In lieu of providing any actual data to support your stance, you have a bunch of anecdotes and opinions (from 15 years ago). It’s ok to prefer living somewhere else, but just hand waving away actual facts kind of shows your bias.
I live in a $600k single-family home in Chicago. I pay $7k in property taxes and have good public schools. A lot can change in 15 years.
“The education stats are skewed.” - How? By looking at the whole state rather than just suburbs? Sounds like the opposite of skewed to me.
“Eliminate the Rio Grande Area and out stats look better.” - Why would we ignore parts of a state when measuring the impact of a states policies? What an odd comment to make while trying to explain how great your state is.

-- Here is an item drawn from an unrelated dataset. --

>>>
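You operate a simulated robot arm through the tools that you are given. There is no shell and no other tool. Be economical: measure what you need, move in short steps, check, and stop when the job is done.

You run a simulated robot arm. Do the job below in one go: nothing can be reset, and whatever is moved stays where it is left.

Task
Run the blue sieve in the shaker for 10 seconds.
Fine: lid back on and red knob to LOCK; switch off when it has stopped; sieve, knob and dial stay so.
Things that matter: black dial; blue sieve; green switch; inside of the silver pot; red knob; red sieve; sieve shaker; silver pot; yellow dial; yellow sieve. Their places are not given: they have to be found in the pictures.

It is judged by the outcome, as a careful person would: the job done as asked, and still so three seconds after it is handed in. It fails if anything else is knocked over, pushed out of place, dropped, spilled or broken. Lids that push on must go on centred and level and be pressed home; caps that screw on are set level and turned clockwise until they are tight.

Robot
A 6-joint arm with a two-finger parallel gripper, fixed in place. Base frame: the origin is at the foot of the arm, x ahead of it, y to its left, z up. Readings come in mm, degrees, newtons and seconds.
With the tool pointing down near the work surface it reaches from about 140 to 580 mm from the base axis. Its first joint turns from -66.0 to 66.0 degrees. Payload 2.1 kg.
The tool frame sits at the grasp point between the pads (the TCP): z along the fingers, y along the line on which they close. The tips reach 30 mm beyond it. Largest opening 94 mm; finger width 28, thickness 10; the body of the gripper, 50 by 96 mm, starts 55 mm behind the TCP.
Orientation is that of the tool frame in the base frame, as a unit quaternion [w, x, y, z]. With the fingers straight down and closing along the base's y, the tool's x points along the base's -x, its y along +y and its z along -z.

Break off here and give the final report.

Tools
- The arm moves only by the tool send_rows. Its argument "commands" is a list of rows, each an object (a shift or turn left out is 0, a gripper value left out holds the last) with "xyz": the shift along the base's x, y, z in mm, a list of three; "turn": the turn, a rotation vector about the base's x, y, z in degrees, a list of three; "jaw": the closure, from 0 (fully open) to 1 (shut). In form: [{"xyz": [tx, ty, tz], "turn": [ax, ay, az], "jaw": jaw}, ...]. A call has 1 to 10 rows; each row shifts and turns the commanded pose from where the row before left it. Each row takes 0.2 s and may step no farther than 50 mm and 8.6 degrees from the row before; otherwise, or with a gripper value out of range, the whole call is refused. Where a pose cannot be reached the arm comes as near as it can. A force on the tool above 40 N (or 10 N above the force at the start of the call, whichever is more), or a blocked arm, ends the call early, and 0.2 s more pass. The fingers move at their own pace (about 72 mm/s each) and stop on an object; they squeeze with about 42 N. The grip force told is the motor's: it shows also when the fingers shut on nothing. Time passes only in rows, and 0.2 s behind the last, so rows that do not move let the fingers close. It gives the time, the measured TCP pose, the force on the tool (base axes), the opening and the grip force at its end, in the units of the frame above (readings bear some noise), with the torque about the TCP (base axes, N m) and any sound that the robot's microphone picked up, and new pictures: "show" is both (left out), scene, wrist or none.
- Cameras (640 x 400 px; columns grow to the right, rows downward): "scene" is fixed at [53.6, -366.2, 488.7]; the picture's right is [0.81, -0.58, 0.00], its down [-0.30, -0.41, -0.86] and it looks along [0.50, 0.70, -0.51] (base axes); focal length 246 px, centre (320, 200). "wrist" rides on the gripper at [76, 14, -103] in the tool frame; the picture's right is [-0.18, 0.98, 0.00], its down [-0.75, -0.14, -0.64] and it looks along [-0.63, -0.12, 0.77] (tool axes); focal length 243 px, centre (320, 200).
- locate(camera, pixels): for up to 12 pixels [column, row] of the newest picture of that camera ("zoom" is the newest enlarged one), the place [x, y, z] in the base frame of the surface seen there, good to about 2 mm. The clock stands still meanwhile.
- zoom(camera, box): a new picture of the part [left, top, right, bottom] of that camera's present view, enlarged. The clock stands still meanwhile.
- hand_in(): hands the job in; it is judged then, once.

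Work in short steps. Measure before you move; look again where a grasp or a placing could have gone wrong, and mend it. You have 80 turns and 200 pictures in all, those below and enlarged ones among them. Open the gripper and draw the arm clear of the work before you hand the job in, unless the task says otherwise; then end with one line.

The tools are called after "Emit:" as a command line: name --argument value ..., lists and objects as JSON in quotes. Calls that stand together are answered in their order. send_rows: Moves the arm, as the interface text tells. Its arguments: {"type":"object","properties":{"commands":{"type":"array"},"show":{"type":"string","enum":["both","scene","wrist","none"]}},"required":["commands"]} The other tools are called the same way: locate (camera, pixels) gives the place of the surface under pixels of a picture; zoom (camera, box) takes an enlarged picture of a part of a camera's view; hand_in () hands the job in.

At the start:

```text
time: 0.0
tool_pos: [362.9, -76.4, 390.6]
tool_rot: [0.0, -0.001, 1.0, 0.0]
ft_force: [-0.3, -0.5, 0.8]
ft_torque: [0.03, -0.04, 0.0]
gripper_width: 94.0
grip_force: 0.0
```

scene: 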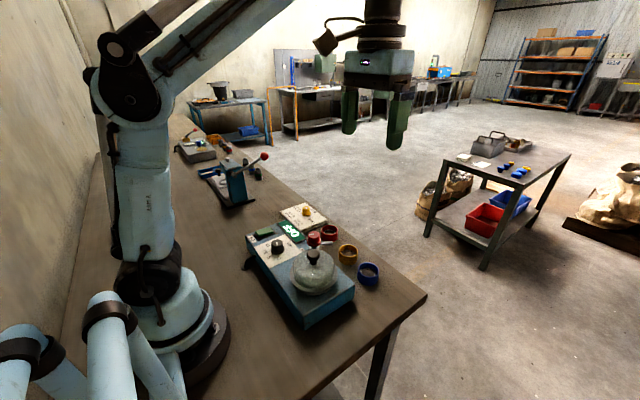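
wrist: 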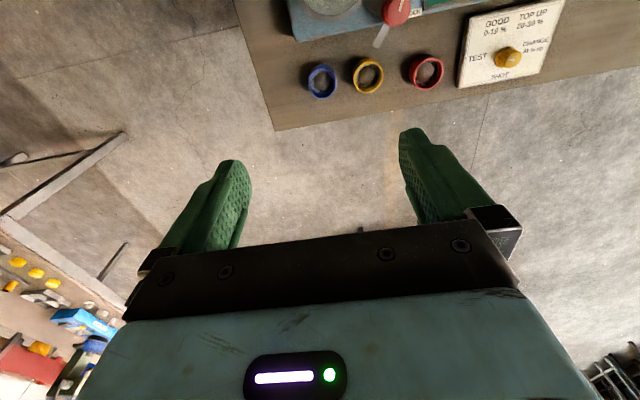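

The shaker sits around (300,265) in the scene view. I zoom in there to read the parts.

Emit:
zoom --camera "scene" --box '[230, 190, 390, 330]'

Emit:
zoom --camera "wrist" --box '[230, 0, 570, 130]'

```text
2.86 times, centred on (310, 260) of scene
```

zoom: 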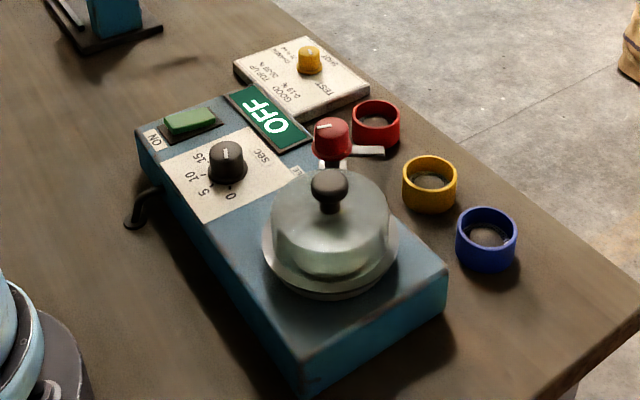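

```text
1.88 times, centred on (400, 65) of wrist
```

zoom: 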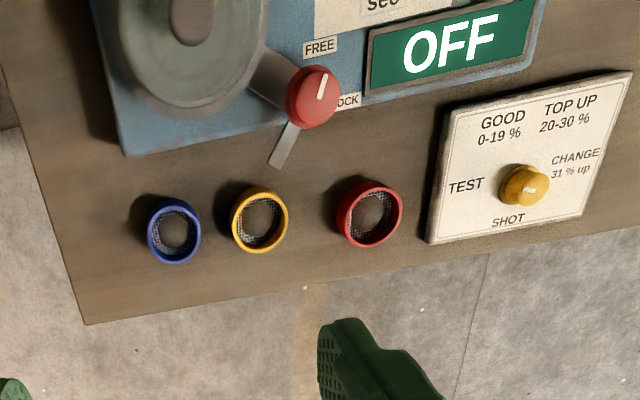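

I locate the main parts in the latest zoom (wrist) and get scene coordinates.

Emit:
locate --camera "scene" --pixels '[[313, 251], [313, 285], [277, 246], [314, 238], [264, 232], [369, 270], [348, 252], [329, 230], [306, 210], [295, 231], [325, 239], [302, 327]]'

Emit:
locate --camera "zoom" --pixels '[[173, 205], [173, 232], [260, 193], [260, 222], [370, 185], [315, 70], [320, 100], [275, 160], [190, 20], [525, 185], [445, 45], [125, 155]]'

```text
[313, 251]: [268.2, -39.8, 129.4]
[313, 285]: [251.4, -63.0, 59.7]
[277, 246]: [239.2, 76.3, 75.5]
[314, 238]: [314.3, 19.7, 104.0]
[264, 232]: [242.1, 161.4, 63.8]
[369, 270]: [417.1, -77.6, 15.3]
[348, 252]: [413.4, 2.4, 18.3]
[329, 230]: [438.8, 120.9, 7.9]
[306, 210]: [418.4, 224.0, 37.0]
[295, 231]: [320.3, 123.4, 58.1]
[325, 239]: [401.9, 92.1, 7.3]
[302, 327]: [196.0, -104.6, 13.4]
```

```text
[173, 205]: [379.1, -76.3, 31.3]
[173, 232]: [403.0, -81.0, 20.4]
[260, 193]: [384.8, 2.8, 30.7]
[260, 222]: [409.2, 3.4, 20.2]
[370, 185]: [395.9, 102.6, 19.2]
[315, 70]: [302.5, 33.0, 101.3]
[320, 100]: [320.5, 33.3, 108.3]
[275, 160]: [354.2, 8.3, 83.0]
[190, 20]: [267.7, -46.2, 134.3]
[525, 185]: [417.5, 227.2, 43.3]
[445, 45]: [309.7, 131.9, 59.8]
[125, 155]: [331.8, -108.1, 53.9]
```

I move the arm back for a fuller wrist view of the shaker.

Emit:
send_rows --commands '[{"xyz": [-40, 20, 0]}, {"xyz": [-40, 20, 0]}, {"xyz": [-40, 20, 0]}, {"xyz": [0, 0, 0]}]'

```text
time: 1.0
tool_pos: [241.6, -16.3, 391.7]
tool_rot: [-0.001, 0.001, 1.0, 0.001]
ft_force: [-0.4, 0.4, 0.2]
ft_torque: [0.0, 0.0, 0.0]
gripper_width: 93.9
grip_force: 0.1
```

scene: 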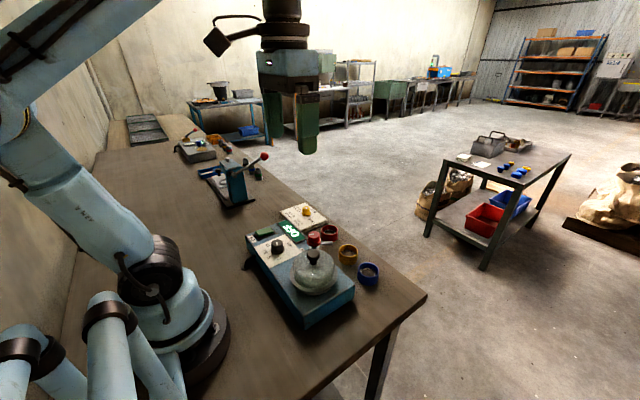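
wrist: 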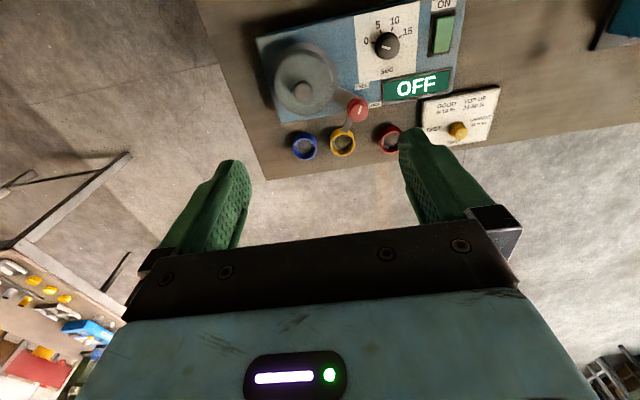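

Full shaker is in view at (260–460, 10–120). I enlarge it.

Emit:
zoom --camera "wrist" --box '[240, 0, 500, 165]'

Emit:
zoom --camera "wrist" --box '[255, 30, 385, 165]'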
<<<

Medical centers - Northwestern is ranked #10 in the country and Rush is ranked #17. Houston Methodist is #20. https://health.usnews.com/health-care/best-hospitals/articles/best-hospitals-honor-roll-and-overview
I get that you prefer Texas, more power to you, but at least provide some data for your stances. Trying to throw out parts of the state to make it seem better pretty much proves my point that taxes are so low because state doesn’t invest in things that make working class people’s lives better (transportation, healthcare, education).
This is an interesting debate you are having. I will say, if you pay only 7k in property taxes with good schools on a SFH in Chicago, you are in the 1%. I don't know how you pulled that off. My mom is in Morgan Park and hers continually rise. She's over 13k on a property that cost her 170k 20 years ago and they're pushing for another property tax increase. Look at an area like Homewood Flossmoor if you want to go suburban and the property taxes there are outrageous.
The thing not making this an apples to apples comparison is that Chicago skews the income data in Illinois. In several different areas in the state of Texas, you can make that 60k average. I can go to Dallas, Austin, Houston, Waco, San Antonio, El Paso and make around that much money. I eliminate one of those regions and the state is still at the 60k average. You eliminate the Chicagoland area and Illinois falls flat on it's face.